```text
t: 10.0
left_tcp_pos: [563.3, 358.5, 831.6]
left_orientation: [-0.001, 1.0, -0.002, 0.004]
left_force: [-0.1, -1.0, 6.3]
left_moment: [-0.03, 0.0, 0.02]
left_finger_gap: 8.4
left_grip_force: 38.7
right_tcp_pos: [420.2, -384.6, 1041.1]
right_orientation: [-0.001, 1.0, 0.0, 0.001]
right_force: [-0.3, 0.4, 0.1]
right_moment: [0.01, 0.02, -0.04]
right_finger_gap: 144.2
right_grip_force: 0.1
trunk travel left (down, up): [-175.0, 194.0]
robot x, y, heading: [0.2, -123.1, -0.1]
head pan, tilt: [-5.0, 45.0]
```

----------

What you need to do
Give an exact copy of all the data shown above.

Result below
```text
t: 10.0
left_tcp_pos: [563.3, 358.5, 831.6]
left_orientation: [-0.001, 1.0, -0.002, 0.004]
left_force: [-0.1, -1.0, 6.3]
left_moment: [-0.03, 0.0, 0.02]
left_finger_gap: 8.4
left_grip_force: 38.7
right_tcp_pos: [420.2, -384.6, 1041.1]
right_orientation: [-0.001, 1.0, 0.0, 0.001]
right_force: [-0.3, 0.4, 0.1]
right_moment: [0.01, 0.02, -0.04]
right_finger_gap: 144.2
right_grip_force: 0.1
trunk travel left (down, up): [-175.0, 194.0]
robot x, y, heading: [0.2, -123.1, -0.1]
head pan, tilt: [-5.0, 45.0]
```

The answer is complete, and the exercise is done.